The news of this happening brings Robicheaux and Purcel into the mix as the local police and now even the FBI begin to get involved. The feeling is that this is an opportunity to get enough information on Kovick to at least take him to trial for some of his suspected past crimes.

Another subplot in the story involves Robicheaux’s search for a missing priest who was last seen attempting to help a group of residents who were stuck in the attic of an almost completely submerged home. The priest has been a friend of Robicheaux’s for years so he feels a commitment to finding the priest. However from all reports it appears that the priest along with many of the residents has drowned.

Throughout the story Burke does a fantastic job of illustrating just how devastating Katrina was to New Orleans and the surrounding area.
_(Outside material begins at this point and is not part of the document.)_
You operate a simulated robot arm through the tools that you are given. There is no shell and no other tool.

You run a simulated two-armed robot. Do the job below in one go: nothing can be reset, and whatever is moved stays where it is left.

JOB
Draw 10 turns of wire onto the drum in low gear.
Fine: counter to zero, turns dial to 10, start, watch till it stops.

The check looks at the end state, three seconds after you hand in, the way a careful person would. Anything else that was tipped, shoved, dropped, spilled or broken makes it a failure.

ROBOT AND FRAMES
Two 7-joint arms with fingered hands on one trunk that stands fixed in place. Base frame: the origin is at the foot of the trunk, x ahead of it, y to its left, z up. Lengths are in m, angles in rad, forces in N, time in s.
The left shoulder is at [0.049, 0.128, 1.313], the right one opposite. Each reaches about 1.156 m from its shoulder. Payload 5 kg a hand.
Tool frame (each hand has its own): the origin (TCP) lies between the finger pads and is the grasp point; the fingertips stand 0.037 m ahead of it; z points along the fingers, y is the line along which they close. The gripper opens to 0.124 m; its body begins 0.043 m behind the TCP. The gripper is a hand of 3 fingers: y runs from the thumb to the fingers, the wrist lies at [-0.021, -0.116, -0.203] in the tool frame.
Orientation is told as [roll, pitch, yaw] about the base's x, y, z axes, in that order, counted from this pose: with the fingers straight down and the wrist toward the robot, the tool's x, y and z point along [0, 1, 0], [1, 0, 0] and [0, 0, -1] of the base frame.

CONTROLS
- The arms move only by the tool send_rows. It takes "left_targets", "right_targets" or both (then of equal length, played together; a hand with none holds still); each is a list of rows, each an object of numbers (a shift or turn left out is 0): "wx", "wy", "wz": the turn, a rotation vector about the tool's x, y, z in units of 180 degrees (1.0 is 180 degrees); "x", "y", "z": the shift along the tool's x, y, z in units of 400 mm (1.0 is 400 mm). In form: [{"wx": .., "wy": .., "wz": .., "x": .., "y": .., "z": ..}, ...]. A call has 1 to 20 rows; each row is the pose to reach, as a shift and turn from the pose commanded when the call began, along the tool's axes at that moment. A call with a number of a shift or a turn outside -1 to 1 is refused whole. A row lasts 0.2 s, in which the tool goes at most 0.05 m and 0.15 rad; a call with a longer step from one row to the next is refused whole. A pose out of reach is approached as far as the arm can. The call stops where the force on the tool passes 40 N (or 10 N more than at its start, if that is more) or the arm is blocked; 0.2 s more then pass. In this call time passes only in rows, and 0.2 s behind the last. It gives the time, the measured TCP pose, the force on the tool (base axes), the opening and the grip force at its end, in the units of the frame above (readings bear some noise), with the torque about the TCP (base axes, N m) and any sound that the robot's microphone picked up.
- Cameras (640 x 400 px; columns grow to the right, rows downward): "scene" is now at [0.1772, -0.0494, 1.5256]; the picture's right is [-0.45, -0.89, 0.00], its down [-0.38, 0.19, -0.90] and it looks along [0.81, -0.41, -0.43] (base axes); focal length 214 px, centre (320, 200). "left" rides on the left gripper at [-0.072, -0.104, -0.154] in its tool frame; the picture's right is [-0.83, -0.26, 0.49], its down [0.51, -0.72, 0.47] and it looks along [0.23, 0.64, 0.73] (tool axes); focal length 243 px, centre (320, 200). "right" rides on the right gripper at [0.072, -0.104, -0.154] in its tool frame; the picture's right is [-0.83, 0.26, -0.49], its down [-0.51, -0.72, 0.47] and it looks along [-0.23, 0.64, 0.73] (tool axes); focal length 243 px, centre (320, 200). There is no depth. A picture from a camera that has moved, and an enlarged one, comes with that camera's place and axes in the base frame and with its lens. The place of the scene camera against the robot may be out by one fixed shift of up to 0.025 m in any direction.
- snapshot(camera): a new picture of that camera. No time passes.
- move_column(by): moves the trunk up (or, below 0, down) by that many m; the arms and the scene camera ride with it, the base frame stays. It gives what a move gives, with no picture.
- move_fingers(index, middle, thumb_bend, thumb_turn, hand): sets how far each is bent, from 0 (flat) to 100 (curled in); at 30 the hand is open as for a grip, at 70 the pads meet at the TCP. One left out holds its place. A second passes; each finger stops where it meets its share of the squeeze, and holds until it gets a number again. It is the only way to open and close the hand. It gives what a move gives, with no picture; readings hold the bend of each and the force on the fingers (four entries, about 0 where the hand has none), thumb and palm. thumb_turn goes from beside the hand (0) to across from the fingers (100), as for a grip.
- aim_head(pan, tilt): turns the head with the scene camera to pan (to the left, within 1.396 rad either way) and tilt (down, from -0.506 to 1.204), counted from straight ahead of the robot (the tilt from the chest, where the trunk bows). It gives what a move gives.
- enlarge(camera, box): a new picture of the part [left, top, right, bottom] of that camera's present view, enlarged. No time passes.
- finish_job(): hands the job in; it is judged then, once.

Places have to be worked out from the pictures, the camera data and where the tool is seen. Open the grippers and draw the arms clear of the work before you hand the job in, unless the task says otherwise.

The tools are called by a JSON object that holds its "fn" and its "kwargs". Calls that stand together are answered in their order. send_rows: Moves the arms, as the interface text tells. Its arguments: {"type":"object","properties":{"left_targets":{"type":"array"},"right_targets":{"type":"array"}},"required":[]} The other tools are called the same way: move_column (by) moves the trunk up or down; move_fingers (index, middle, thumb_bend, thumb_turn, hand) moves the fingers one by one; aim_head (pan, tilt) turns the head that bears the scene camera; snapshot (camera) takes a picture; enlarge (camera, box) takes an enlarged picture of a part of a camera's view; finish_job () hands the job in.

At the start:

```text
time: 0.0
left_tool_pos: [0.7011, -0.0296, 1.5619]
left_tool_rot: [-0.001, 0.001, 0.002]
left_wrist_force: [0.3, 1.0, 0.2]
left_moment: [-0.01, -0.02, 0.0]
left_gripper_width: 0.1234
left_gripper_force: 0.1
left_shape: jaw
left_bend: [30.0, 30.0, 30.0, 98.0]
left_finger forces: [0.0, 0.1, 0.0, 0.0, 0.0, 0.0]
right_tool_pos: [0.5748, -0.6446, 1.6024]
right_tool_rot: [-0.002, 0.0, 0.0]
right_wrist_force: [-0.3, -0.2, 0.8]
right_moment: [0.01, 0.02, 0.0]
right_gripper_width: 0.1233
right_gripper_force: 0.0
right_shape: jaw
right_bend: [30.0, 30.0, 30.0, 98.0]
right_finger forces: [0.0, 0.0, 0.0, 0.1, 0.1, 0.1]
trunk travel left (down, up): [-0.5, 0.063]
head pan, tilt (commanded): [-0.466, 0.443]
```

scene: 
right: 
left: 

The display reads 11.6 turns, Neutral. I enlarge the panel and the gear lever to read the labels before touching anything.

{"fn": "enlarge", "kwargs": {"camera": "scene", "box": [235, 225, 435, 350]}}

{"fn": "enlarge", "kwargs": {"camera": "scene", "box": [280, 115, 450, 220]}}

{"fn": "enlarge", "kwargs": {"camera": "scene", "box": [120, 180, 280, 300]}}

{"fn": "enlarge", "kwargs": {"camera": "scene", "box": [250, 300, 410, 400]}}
He does it in such detail that the reader is able to see the terrible conditions as he follows the story line. At times the emotions that the reader develops from reading about the terrible things that actually happened at that time down there almost block out the story of the criminal events that are central to The Tin Roof Blowdown.

Burke writes with a tremendous feel for life. Such as,

“People who look as interesting as a mud wall have the personal histories of classical Greeks. I sometimes think that every person’s experience, if translated into flame, would be enough to melt the flesh from his bones.”

Along with his fantastic writing abilities he keeps the interest of the reader at all times with his story line. If any complaint might be registered it may be the coarseness of the language that is used but it is what is used in the area. A truly great read!